- **Written request A**
The lines to return are those from the one containing "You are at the" down to the one containing "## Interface", inclusive; return them exactly and nothing else. Put a running number in front of each line and drop blank lines.

- **Text provided**
********
When I think of the people who were the most influential role models in shaping my approach to business and life, I keep coming back to astronauts. I don’t know where I’d be if it weren’t for astronauts.
You see, I’m an emotional guy. I cry easily at movies. My blood pressure rises when I see injustice. I smile when things are doing well. I get angry when things don’t change fast enough. I laugh when children laugh. I feel lonely when I’m left out. I’m sad when I don’t get the things I was hoping for. Over the course of any given day, I go on the emotional roller coaster just like you or anyone else does.
However, among the people I work with regularly, I’ve actually developed a reputation for seeming a bit stoic or even “emotionless.” Not in a brooding, sociopathic way or anything, mind you—I think most who know me would agree that I’m generally empathetic and cheerful—but more in the sense that I don’t spend a lot of time wallowing in negative emotions. It’s rare that anyone would see me particularly angry or sad, even when things are going completely sideways.
This perception that I’m unemotional confused me for a long time, because it totally didn’t fit what was going on inside my head. I’m going through internal ups and downs all the time, and I’m certainly not numb to them.
I’ve recently started to piece together where this perception comes from. When I look back over the experiences I’ve had, the people I’ve learned from, the advice that has stood out to me, etc., I can see the underlying patterns that have shifted my responses and behavior over the years in ways that could easily lead some to see me this way.
Despite some of the misconceptions people may have about how emotional (or not) I am, I find that I’m actually very comfortable with how I handle things, and I believe that approach has served me very well over the years.
And for designers and other creatives, there are some tremendous advantages to be gained through awareness and management of your emotions, advantages that lead to healthier client relationships, higher-quality work, and better compensation.
How astronauts solve problems
I’m a space nerd. I’m not sure why, but I always have been. (My wife Katie doesn’t see the appeal, especially after watching movies like Apollo 13, Gravity, The Martian, etc., which all portray just how horribly things can go wrong outside of the cozy comfort of Earth’s atmosphere.)
I was understandably excited, therefore, when I saw recently that Chris Hadfield, retired former commander of the International Space Station, was doing an AMA (Ask Me Anything) on Reddit. I immediately recognized his name and was curious to see his answers to people’s questions.
********
- **Supplied data**
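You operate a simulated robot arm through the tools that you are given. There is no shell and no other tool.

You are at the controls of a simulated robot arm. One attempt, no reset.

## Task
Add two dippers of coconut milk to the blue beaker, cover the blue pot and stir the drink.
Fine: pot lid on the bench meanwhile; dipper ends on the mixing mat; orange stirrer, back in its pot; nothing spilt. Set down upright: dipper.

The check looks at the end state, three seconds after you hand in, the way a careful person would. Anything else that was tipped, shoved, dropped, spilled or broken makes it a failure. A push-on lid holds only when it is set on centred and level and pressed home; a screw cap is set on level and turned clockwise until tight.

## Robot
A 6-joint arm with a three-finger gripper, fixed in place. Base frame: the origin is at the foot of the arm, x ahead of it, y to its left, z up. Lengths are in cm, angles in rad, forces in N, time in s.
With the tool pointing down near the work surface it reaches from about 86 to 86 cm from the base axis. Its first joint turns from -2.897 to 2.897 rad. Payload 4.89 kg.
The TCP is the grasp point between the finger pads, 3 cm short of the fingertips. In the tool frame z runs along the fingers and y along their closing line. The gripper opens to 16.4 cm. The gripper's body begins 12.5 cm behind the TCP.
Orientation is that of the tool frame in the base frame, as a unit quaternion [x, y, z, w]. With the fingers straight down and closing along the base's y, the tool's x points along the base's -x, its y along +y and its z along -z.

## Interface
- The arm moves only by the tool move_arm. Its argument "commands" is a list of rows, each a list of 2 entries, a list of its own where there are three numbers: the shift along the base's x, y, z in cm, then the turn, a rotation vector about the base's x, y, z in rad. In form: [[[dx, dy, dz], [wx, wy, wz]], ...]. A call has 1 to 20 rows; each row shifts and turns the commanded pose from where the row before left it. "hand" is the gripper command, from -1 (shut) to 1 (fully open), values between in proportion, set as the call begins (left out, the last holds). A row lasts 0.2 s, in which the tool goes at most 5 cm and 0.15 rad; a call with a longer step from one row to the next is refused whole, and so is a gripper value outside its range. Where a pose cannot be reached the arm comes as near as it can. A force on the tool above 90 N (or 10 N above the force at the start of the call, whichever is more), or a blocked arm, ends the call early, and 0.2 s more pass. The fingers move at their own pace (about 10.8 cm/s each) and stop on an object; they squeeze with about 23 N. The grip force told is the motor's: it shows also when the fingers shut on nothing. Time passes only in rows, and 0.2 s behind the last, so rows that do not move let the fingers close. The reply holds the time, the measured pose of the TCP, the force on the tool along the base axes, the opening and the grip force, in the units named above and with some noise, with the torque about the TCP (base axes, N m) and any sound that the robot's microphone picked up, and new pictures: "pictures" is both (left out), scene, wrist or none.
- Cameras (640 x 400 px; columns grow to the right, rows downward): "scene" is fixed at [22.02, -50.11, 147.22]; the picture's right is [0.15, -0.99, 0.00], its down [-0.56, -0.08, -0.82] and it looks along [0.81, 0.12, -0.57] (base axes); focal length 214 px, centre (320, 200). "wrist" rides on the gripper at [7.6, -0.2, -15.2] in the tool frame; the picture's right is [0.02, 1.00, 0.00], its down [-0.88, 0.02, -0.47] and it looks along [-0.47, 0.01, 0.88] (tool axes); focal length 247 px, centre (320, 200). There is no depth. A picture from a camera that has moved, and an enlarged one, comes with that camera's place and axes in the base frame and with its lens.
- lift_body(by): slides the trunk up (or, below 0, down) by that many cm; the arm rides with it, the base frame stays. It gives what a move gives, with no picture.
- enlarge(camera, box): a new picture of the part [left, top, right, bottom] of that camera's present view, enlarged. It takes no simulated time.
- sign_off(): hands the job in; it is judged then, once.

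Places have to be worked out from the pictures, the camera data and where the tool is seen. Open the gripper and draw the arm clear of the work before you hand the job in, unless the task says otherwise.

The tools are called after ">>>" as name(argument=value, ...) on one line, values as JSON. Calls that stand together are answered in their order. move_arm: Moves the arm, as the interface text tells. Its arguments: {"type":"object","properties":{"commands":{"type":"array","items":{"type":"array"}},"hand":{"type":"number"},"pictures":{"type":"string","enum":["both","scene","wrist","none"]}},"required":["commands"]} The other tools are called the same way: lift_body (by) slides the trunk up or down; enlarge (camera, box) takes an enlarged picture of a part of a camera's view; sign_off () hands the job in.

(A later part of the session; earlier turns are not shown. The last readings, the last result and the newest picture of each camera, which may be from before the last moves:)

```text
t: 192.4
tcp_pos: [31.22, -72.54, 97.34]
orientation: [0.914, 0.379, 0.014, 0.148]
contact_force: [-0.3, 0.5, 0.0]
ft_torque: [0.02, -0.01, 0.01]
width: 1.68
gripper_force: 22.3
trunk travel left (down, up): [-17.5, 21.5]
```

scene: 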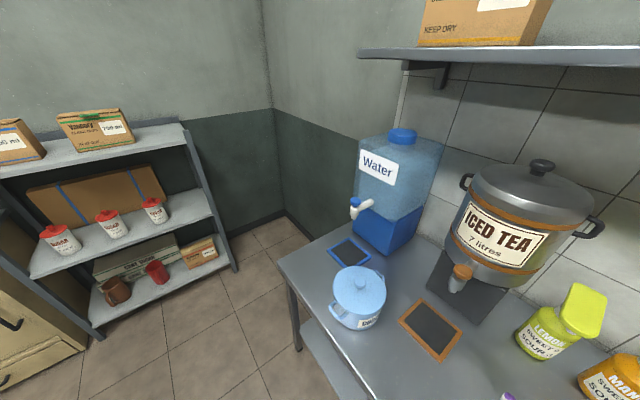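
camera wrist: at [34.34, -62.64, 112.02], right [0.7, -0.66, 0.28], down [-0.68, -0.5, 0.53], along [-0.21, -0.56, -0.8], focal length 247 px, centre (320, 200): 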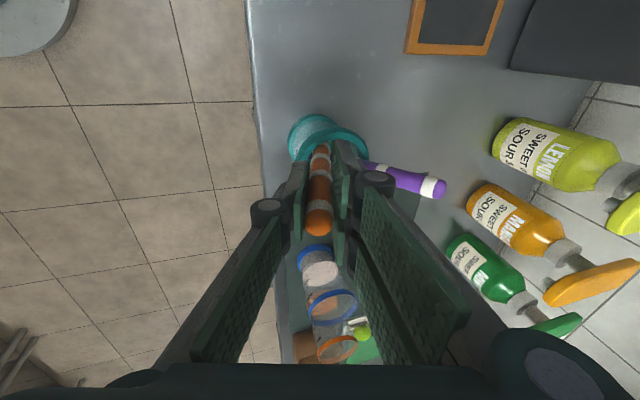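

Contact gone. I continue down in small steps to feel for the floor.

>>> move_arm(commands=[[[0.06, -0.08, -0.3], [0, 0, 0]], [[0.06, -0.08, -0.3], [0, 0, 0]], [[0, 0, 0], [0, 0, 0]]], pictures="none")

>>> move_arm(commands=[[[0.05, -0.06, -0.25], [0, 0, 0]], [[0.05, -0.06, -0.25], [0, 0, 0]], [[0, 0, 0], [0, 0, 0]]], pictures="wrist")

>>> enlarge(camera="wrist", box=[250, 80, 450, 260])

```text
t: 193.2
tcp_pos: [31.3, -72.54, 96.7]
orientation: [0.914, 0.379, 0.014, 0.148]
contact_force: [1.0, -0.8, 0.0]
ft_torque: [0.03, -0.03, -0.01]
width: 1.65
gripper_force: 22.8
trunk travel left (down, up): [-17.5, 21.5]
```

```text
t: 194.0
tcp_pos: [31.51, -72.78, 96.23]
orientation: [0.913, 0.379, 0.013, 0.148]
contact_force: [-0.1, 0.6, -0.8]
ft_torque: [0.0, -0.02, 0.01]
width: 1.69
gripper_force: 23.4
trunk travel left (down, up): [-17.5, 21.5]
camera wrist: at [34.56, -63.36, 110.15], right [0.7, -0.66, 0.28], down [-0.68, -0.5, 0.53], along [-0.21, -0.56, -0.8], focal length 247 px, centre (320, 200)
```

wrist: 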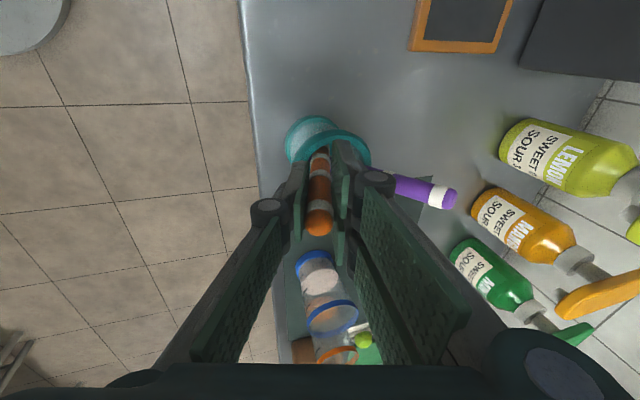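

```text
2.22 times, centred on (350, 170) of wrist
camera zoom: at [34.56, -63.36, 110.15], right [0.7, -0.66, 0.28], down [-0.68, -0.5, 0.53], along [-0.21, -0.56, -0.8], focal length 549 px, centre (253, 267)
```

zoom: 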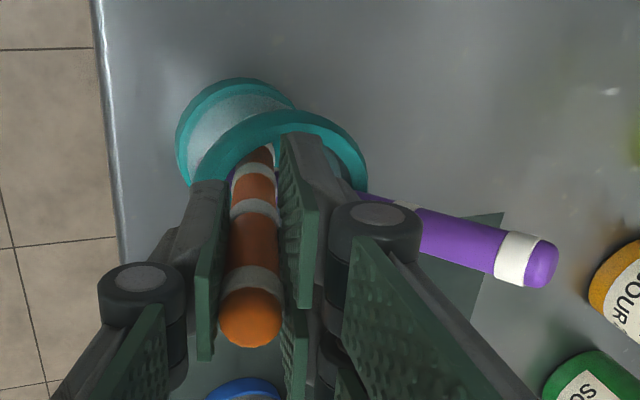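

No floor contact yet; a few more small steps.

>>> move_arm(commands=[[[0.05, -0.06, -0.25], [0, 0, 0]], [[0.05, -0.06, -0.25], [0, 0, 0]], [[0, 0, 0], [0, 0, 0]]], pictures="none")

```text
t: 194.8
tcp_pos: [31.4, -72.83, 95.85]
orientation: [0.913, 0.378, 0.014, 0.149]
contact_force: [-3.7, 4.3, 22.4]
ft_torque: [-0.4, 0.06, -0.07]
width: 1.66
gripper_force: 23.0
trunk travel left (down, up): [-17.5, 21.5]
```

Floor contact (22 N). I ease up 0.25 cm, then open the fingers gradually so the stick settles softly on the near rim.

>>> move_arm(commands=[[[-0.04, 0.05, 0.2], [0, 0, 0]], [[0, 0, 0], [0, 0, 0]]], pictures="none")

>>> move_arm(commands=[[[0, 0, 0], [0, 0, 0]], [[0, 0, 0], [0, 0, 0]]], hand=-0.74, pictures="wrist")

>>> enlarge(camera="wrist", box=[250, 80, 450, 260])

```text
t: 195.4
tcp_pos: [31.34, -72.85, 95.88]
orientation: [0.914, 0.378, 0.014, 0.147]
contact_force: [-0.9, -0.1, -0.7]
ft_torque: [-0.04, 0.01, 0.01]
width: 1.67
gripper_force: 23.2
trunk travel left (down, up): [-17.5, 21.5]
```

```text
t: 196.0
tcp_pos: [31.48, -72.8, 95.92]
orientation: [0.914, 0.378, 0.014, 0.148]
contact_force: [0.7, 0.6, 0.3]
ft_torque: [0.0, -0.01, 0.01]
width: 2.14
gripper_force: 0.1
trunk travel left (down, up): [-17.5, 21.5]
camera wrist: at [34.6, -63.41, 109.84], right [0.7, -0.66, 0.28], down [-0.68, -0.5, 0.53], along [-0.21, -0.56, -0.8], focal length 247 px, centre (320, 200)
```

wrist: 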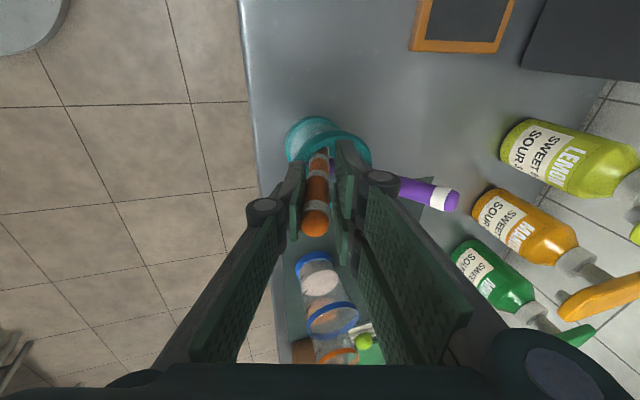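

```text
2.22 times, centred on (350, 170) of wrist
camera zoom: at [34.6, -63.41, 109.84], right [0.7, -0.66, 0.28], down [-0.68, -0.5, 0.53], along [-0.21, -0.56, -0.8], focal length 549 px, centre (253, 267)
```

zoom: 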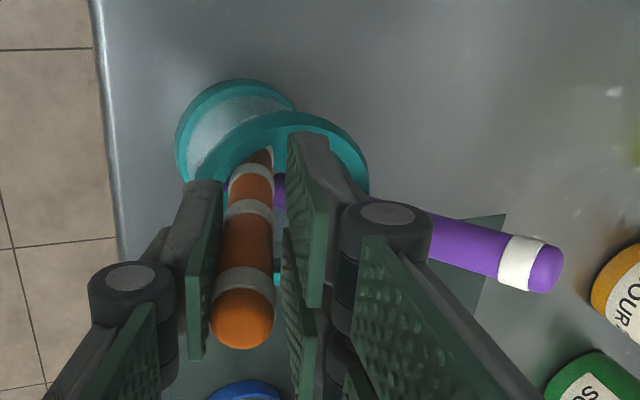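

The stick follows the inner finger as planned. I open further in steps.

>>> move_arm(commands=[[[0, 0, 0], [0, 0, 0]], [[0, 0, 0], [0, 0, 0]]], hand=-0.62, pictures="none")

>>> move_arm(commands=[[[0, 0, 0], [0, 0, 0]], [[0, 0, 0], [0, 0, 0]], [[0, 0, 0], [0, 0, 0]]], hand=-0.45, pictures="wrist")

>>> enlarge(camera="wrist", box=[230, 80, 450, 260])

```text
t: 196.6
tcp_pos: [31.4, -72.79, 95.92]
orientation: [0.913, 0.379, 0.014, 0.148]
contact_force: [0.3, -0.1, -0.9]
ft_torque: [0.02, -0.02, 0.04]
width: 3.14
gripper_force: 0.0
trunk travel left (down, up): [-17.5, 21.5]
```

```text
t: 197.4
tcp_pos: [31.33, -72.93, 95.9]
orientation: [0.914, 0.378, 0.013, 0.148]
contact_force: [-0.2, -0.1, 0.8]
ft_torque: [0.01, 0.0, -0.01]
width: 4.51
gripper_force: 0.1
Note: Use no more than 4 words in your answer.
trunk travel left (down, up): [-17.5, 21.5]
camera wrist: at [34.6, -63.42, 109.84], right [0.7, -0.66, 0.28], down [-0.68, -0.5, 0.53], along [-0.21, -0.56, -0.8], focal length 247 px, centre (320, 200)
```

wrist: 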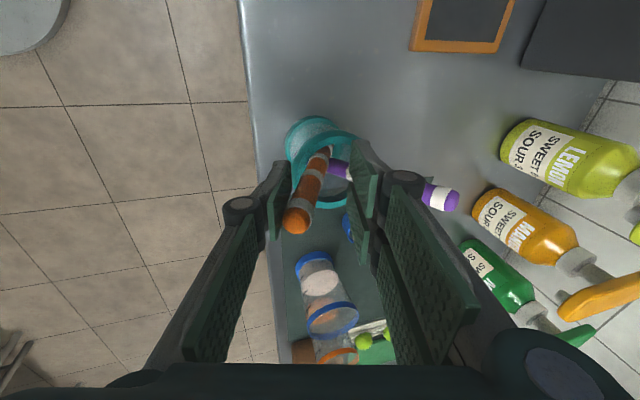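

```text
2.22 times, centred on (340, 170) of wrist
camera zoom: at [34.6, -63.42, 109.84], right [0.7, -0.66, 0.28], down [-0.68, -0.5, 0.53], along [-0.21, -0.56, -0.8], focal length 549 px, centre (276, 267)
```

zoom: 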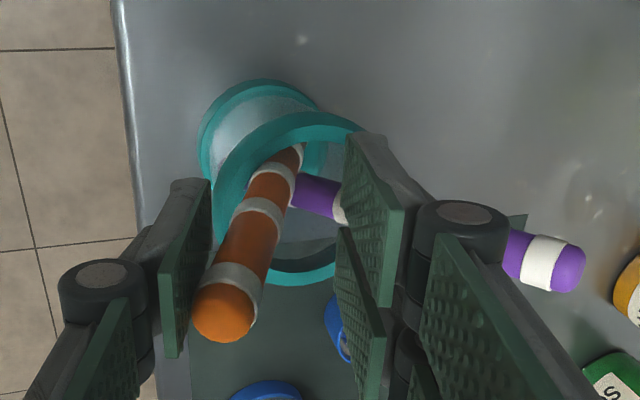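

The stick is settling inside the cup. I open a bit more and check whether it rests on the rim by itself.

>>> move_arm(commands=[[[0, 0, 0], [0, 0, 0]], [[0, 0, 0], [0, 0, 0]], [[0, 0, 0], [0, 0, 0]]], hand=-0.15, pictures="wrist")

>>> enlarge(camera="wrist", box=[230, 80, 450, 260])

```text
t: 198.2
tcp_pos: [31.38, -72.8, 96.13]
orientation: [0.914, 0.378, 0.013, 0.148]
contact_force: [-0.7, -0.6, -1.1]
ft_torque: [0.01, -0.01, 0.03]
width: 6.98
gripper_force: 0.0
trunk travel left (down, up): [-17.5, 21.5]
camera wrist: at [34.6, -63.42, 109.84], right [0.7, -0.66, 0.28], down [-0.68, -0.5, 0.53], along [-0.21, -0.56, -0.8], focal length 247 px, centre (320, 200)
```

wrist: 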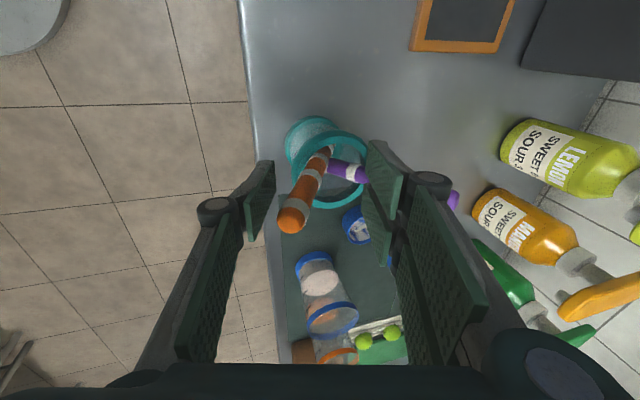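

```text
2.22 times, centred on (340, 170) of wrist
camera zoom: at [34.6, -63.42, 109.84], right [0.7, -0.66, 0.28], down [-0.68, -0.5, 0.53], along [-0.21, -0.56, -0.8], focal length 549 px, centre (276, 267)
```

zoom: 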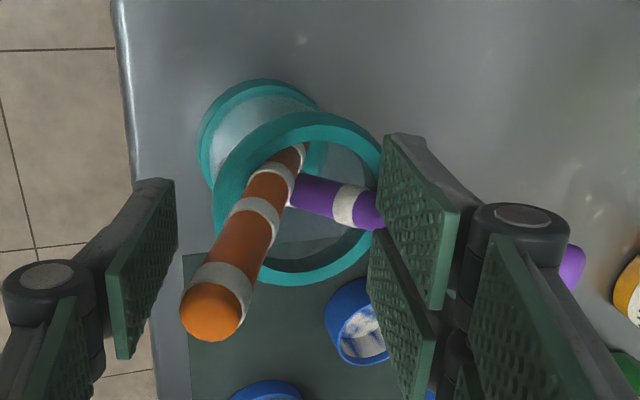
********
- **Written request B**
Give the continuation of the text provided.

- **Answer A**
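1. You are at the controls of a simulated robot arm. One attempt, no reset.
2. ## Task
3. Add two dippers of coconut milk to the blue beaker, cover the blue pot and stir the drink.
4. Fine: pot lid on the bench meanwhile; dipper ends on the mixing mat; orange stirrer, back in its pot; nothing spilt. Set down upright: dipper.
5. The check looks at the end state, three seconds after you hand in, the way a careful person would. Anything else that was tipped, shoved, dropped, spilled or broken makes it a failure. A push-on lid holds only when it is set on centred and level and pressed home; a screw cap is set on level and turned clockwise until tight.
6. ## Robot
7. A 6-joint arm with a three-finger gripper, fixed in place. Base frame: the origin is at the foot of the arm, x ahead of it, y to its left, z up. Lengths are in cm, angles in rad, forces in N, time in s.
8. With the tool pointing down near the work surface it reaches from about 86 to 86 cm from the base axis. Its first joint turns from -2.897 to 2.897 rad. Payload 4.89 kg.
9. The TCP is the grasp point between the finger pads, 3 cm short of the fingertips. In the tool frame z runs along the fingers and y along their closing line. The gripper opens to 16.4 cm. The gripper's body begins 12.5 cm behind the TCP.
10. Orientation is that of the tool frame in the base frame, as a unit quaternion [x, y, z, w]. With the fingers straight down and closing along the base's y, the tool's x points along the base's -x, its y along +y and its z along -z.
11. ## Interface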

- **Answer B**
Buried deep in the conversation was a question that piqued my curiosity:
You had such an adrenaline fueled career, is it hard to ‘top’? Ever feel bored by civilian life after being a test and fighter pilot and astronaut?
Commander Hadfield’s answer jumped out at me:
Actually, test pilots and astronauts try and NEVER have adrenaline in our veins while we’re working. If we do, it means we have made a mistake or weren’t ready for what was happening, and that will kill us.
That response really resonated with me. That same day, a coworker had made a remark about how “emotionless” I was, and I hadn’t had a good way to explain how it actually worked in my head. Commander Hadfield’s response seemed like the exact words I’d been looking for.
It reminded me of the well-known Apollo 13 incident. Compare the dramatic Hollywood version with the chillingly calm recordings of the actual event:
When I first heard those recordings years ago, the steadiness and calmness of their response made a big impact on me. These guys were hurtling through the bleakest possible environment in a flimsy metal can that’s falling apart on them, but they were speaking as though it were no big deal.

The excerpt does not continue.